Abstract: For many years, the city of Pointe à Pitre has been experiencing economic and social difficulties and a loss of attractiveness. This is affecting the links between people and marginalizing the area. However, a number of initiatives have been launched to counter this situation in this urban territory from overseas. This article presents some of them, reflecting on the concept of proximity in and out of space.

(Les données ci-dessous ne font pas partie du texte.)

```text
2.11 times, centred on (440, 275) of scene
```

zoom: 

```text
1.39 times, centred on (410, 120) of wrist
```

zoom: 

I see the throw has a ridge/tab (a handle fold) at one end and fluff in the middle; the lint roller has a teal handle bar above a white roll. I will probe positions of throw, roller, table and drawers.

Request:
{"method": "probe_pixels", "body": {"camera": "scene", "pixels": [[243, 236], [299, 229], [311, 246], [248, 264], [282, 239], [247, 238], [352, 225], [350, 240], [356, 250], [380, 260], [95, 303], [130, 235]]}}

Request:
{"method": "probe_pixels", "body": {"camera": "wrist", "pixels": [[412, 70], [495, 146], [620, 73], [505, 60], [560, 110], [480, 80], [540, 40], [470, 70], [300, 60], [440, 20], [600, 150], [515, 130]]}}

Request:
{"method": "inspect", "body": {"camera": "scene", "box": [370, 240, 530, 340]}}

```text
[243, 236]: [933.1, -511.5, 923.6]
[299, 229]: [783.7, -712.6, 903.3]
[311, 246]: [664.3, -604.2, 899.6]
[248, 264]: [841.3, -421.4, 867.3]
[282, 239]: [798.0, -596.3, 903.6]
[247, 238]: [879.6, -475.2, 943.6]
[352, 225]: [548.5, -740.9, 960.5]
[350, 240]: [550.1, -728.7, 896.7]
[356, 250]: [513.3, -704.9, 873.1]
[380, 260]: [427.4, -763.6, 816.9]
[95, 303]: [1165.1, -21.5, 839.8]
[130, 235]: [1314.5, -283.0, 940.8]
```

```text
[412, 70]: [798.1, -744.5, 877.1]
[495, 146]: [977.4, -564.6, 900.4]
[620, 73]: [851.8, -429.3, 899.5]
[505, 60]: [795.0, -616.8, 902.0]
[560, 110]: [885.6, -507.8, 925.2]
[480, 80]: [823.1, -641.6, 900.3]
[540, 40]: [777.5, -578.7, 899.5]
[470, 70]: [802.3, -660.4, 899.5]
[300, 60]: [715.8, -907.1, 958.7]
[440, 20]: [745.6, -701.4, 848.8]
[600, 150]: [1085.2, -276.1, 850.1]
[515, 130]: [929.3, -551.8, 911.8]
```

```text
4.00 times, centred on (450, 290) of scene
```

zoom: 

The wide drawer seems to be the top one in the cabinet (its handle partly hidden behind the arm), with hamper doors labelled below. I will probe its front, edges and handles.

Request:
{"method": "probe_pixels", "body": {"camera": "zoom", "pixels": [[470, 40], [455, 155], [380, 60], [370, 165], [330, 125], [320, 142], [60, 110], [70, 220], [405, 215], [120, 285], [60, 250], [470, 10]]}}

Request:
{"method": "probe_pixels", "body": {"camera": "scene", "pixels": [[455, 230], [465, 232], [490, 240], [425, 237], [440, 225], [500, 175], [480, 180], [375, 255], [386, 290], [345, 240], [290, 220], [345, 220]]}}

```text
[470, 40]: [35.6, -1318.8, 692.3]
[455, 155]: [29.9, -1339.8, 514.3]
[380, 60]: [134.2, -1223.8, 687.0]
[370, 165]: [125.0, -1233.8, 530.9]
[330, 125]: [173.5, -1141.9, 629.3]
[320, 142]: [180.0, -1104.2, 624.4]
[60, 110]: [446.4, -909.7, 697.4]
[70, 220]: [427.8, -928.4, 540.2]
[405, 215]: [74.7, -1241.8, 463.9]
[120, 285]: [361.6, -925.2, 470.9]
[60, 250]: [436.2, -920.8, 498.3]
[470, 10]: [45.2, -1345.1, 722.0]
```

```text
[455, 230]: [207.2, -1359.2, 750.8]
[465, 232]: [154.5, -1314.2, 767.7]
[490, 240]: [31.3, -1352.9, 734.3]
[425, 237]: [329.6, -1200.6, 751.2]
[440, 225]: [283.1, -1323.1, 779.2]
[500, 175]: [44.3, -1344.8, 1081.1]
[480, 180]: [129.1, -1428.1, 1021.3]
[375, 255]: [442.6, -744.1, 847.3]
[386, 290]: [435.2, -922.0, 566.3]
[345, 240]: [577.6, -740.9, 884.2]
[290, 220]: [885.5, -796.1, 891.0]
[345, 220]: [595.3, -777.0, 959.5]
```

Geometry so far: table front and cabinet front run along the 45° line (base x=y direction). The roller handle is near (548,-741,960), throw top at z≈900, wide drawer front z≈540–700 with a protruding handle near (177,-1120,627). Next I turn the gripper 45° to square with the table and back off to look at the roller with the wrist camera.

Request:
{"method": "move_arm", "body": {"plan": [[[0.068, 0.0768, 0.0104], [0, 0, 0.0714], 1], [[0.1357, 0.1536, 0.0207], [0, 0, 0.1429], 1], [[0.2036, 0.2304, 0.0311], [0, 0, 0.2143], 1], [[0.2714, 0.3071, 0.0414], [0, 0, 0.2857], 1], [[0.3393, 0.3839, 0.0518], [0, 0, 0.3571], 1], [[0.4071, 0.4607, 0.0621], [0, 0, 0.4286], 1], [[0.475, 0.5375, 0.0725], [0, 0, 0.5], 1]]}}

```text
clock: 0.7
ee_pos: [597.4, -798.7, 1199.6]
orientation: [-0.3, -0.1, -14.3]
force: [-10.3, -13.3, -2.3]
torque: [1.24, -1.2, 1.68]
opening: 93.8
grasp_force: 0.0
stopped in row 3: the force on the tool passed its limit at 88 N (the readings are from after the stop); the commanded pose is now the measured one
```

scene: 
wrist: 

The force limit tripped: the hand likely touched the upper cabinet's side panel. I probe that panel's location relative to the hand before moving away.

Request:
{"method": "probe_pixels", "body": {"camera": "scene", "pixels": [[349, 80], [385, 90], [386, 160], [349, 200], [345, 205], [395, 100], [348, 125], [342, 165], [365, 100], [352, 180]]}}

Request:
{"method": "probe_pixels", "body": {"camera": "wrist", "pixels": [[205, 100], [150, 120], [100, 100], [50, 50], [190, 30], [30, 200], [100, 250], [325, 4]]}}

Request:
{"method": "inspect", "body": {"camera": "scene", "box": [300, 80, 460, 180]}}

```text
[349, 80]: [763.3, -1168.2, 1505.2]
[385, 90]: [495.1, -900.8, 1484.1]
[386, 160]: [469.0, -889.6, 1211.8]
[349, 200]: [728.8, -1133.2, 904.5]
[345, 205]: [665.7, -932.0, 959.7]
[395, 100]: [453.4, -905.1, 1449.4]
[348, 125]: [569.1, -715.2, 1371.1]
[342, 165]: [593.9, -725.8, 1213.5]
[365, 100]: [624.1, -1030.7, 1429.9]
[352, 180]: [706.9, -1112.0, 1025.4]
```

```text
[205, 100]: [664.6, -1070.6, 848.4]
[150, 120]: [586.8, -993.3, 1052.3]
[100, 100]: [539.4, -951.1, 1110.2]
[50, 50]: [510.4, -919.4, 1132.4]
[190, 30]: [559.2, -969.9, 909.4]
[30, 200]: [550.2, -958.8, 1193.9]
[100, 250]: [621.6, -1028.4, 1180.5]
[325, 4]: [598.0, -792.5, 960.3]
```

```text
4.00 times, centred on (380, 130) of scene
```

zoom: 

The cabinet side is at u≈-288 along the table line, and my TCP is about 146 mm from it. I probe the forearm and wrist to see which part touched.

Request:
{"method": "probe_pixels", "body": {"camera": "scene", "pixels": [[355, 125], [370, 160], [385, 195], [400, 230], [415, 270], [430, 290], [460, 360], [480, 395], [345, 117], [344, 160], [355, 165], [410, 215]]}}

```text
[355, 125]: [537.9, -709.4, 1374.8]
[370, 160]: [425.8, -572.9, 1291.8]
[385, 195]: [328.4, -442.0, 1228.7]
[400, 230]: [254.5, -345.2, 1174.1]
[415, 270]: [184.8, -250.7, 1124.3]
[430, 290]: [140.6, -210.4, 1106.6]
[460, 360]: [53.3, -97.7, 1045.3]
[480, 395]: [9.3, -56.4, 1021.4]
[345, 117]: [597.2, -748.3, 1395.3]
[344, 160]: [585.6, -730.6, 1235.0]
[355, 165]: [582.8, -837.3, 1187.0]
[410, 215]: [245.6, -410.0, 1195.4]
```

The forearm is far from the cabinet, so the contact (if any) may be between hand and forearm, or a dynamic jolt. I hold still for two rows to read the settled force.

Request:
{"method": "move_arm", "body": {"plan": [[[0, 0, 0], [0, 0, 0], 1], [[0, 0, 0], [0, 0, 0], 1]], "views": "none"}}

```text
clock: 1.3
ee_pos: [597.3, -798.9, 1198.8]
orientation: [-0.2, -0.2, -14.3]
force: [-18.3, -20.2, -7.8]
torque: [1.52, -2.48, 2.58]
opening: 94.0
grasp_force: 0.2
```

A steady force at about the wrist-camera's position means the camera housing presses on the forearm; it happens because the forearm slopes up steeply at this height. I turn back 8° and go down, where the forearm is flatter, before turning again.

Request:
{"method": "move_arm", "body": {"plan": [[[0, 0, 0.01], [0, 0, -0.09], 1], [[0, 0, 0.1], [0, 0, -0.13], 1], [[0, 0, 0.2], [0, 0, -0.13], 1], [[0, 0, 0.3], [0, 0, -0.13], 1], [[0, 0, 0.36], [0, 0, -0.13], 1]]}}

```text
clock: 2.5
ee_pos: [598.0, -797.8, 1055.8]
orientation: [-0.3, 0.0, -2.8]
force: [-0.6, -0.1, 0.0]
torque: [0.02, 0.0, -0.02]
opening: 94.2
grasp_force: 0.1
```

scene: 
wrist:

Keywords: Margins – territory – urbanity – proximity – distance

Introduction

Autrefois capitale économique et culturelle de la Guadeloupe, Pointe à Pitre a perdu de son attractivité au cours des vingt dernières années. Dans les années 1970, elle comptait environ 30 000 habitants, contre seulement 15 000 aujourd’hui (INSEE, 2022). Depuis, de nombreux commerces et institutions ont quitté la commune pour s’installer dans les localités voisines, motivés par des considérations foncières et fiscales. Parallèlement, la commune fait face à de graves difficultés financières, accumulant une dette de plusieurs millions d’euros, avec des répercussions directes sur la qualité de vie des habitants. Concrètement, plusieurs contrats d’éclairage public n’ont pas été renouvelés, plongeant certaines zones dans l’obscurité, ce qui contribue à l’image d’une ville abandonnée et dangereuse.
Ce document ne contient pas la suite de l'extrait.